The GALAHAD trial, a phase II study presented at the 2019 Genitourinary Cancers Symposium, evaluated the use of single-agent niraparib (Zejula) in patients with mCRPC and biallelic DNA repair gene defects. At a median follow-up of 5.7 months, the composite response rate was 65% in patients with biallelic BRCA1/2
mutations. Composite response rate is an endpoint taking into consideration factors like RECIST evaluation and prostate-specific antigen (PSA) decline. Among the 20 responders, duration of response exceeded 4 months in 13 patients and 6 months in 8 patients; 14 patients remain on treatment.1
In the phase I KEYNOTE-365 study, another early clinical trial assessing the use of PARP inhibitors in this space, response rates were modest. Cohort A of the study looked at the combination of the PD-1 inhibitor pembrolizumab (Keytruda) plus olaparib (Lynparza) in docetaxel-pretreated patients. At a median follow-up of 11 months, the composite response rate in these patients was 15%.2
Yu, a professor of medicine at the University of Washington in the Seattle Cancer Care Alliance, said that the benefit of PARP inhibitors may extend beyond these specific molecularly selected subsets of patients. These are early data, but they suggest that treatment in the field of prostate cancer is moving toward a precision medicine approach.
In an interview with OncLive
, Yu highlighted 2 key studies with PARP inhibitors in mCRPC and discussed challenges that need to be addressed in this space in order to further progress.
OncLive: What were the biggest takeaways from KEYNOTE-365?
: This is a study evaluating combinations in mCRPC with pembrolizumab plus several different treatment options. What I presented at the 2019 Genitourinary Cancers Symposium was [data from] Cohort A, [in which, investigators evaluated the combination of] pembrolizumab with olaparib in patients who previously received docetaxel. These patients had received up to 1 other line of chemotherapy, so they could have had docetaxel and cabazitaxel. They could have also received up to 2 hormonal therapies such as abiraterone acetate (Zytiga) and enzalutamide (Xtandi).
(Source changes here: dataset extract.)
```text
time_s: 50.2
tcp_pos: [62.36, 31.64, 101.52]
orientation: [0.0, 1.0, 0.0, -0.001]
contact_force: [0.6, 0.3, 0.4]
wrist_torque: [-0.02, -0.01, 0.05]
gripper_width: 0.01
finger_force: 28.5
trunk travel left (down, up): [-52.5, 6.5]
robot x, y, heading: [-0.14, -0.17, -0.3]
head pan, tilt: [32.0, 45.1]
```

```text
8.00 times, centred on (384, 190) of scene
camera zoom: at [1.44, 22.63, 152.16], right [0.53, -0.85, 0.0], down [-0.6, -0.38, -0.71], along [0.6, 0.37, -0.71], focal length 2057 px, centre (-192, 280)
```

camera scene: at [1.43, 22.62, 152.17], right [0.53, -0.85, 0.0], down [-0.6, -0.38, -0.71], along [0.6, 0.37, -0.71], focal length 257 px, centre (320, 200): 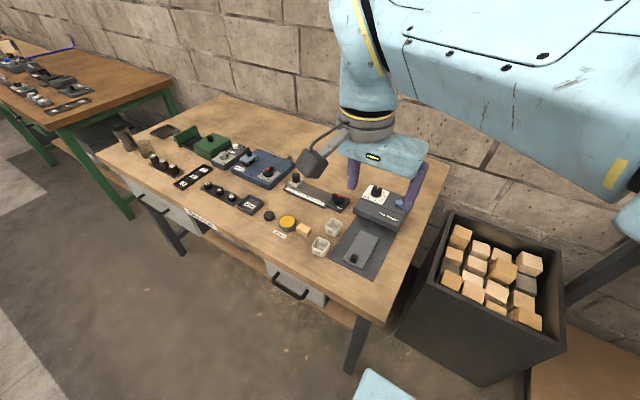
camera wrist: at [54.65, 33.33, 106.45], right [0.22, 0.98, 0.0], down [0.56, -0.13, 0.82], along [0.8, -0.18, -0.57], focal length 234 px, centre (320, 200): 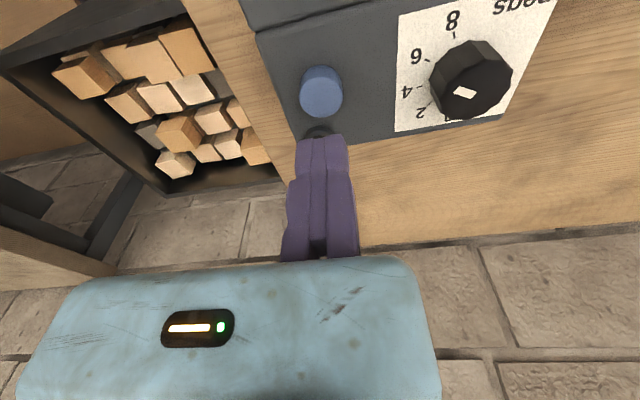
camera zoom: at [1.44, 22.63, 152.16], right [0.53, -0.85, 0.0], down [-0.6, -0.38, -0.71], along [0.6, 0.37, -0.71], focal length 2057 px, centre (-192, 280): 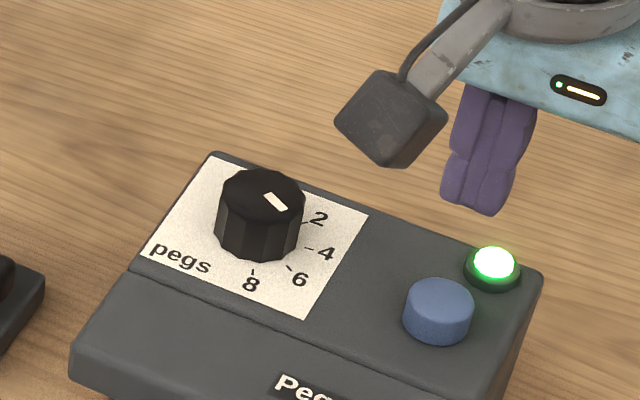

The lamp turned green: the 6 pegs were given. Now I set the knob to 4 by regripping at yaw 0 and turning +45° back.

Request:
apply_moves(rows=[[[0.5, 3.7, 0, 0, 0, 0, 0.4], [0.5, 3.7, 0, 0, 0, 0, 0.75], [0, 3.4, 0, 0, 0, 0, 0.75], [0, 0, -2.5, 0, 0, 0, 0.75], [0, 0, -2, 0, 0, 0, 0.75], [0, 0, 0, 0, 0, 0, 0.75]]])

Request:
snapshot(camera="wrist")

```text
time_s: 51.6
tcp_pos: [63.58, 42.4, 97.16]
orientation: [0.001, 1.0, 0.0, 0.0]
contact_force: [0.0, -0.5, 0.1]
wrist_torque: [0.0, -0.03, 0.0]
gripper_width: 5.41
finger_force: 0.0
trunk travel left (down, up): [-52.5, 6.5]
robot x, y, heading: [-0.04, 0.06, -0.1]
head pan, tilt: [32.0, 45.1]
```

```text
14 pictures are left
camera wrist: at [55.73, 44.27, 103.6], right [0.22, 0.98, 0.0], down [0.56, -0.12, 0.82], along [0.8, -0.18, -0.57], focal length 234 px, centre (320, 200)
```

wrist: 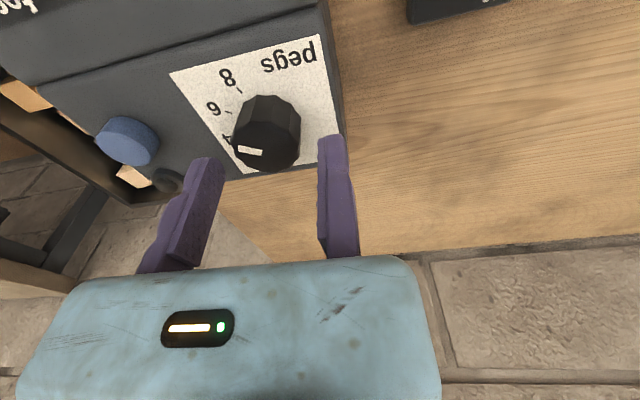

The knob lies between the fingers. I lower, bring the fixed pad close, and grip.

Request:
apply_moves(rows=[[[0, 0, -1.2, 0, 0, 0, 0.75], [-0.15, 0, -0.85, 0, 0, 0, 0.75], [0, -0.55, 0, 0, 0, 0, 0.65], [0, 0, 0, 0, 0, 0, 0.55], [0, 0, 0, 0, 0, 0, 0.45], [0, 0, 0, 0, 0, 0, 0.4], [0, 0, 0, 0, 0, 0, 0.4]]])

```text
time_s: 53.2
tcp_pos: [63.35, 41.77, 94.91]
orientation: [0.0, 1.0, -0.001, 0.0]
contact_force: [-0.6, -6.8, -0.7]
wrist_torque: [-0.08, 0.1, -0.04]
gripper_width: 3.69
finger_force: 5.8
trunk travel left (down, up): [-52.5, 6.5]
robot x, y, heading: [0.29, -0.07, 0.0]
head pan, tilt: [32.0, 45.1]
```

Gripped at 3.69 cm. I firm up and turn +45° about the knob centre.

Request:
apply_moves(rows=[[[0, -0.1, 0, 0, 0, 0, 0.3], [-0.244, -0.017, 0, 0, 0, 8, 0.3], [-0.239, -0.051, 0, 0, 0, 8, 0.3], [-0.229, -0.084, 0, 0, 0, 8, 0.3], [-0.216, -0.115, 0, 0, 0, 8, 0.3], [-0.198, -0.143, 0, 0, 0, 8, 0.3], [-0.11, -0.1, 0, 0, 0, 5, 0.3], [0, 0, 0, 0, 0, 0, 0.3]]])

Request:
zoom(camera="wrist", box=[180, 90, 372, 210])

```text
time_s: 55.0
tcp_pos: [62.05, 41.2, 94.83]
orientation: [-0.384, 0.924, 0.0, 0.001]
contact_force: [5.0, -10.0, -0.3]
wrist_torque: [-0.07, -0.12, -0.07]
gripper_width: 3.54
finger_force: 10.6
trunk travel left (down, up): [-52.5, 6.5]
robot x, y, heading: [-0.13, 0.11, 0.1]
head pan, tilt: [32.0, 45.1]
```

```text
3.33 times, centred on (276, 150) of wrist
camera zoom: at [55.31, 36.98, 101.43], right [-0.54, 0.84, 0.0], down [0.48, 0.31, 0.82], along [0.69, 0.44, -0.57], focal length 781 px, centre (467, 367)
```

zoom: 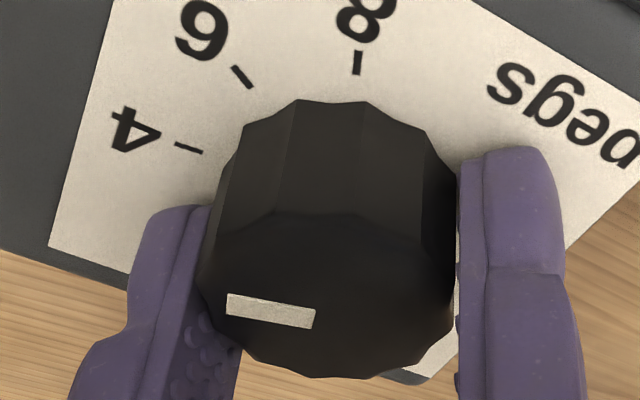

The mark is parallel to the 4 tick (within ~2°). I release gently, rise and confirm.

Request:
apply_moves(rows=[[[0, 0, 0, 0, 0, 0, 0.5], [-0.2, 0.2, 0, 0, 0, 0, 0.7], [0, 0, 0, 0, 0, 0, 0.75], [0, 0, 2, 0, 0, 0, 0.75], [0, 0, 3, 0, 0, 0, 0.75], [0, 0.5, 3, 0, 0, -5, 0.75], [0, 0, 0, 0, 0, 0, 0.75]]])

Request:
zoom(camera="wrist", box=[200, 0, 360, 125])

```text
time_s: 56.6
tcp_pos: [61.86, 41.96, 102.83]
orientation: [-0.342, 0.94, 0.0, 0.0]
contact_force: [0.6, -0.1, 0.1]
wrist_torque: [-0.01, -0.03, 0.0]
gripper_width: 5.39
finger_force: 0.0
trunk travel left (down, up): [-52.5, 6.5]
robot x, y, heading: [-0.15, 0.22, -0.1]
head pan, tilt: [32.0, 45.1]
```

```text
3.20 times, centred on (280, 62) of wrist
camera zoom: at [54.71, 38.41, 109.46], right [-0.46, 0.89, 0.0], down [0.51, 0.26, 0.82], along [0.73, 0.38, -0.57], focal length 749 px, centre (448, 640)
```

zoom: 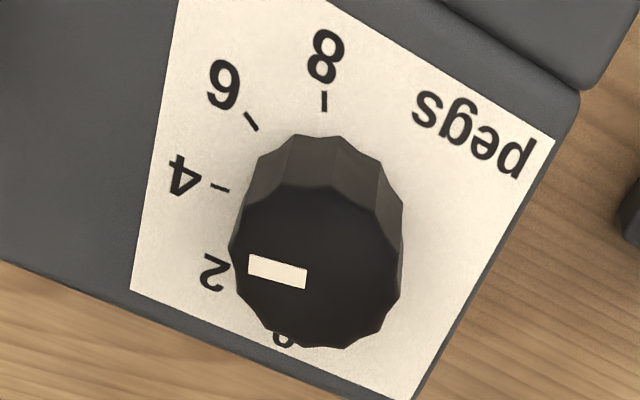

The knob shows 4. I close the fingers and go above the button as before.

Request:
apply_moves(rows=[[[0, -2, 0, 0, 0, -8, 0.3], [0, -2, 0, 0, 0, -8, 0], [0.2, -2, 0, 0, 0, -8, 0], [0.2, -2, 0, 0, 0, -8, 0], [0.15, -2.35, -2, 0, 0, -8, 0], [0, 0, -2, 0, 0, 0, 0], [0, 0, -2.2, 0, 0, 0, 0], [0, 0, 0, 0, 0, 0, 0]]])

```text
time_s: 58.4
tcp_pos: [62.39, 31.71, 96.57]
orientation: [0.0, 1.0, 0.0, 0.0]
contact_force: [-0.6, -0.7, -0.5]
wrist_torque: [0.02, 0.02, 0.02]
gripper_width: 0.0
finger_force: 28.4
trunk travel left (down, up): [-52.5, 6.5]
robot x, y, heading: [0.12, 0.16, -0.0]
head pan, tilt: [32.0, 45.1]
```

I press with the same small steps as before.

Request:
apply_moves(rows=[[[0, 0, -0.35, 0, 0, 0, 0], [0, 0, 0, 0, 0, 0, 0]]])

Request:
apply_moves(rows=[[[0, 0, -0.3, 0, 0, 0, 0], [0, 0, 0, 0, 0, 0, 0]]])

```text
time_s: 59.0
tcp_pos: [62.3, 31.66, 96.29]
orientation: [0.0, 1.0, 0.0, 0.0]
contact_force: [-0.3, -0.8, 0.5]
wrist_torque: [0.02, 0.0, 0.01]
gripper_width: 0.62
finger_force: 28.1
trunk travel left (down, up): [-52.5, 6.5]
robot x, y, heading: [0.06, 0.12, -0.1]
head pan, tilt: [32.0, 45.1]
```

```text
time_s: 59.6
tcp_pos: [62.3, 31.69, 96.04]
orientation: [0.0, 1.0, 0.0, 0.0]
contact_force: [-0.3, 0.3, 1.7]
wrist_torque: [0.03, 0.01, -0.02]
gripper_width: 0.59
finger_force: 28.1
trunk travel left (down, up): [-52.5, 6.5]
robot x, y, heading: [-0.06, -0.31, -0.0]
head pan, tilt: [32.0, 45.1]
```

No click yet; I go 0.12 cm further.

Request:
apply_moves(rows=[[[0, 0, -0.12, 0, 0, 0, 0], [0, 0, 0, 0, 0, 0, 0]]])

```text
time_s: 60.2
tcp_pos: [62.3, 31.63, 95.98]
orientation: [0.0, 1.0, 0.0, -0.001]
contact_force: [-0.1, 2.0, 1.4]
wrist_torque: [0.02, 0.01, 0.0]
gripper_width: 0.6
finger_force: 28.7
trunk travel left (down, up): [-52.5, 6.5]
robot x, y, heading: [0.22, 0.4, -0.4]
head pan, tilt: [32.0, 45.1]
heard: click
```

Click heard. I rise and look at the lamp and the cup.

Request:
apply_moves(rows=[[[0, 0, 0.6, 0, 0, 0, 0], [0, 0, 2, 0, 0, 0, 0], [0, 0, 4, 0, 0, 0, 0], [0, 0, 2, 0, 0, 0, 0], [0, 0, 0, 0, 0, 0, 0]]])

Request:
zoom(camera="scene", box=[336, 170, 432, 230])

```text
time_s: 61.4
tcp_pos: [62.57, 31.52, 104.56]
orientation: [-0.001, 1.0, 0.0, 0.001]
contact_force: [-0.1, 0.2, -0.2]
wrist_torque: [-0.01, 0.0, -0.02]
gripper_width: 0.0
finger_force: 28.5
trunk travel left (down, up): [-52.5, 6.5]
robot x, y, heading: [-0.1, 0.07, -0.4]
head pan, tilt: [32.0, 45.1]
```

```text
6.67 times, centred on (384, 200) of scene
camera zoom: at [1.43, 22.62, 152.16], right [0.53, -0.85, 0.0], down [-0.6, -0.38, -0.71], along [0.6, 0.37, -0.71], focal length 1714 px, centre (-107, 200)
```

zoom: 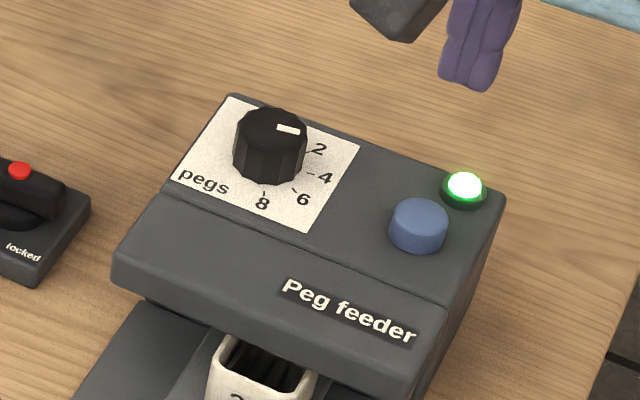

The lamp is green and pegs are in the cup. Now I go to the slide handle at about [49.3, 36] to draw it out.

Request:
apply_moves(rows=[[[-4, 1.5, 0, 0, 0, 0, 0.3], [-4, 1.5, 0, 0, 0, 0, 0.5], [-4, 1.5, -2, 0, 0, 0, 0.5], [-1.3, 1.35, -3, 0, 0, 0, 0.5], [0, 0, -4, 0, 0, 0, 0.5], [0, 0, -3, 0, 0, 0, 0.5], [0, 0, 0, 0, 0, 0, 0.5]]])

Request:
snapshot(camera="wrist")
It was a pretty advanced patient population, as evidenced by the fact that 41% of patients had measurable visceral disease. The patients then received pembrolizumab at 200 mg every 3 weeks with olaparib at 400 mg.
What we saw was that the combination was pretty well tolerated—only about 15% of patients had immune-mediated adverse events, and these events were only grade 1 and 2. There were no grade 3 or 4 events observed. In regard to efficacy, we saw about half of the patients had some prostate-specific antigen (PSA) decline, but the confirmed PSA response rate was 12%. In regard to soft tissue disease, we saw that about 29% of patients had >30% shrinkage in soft tissue disease—I think this is impressive. The confirmed [overall] response rate, however, was 7%. We need to figure out what the discrepancy was between those who had shrinkage and the eventual ability to confirm it with a second imaging study.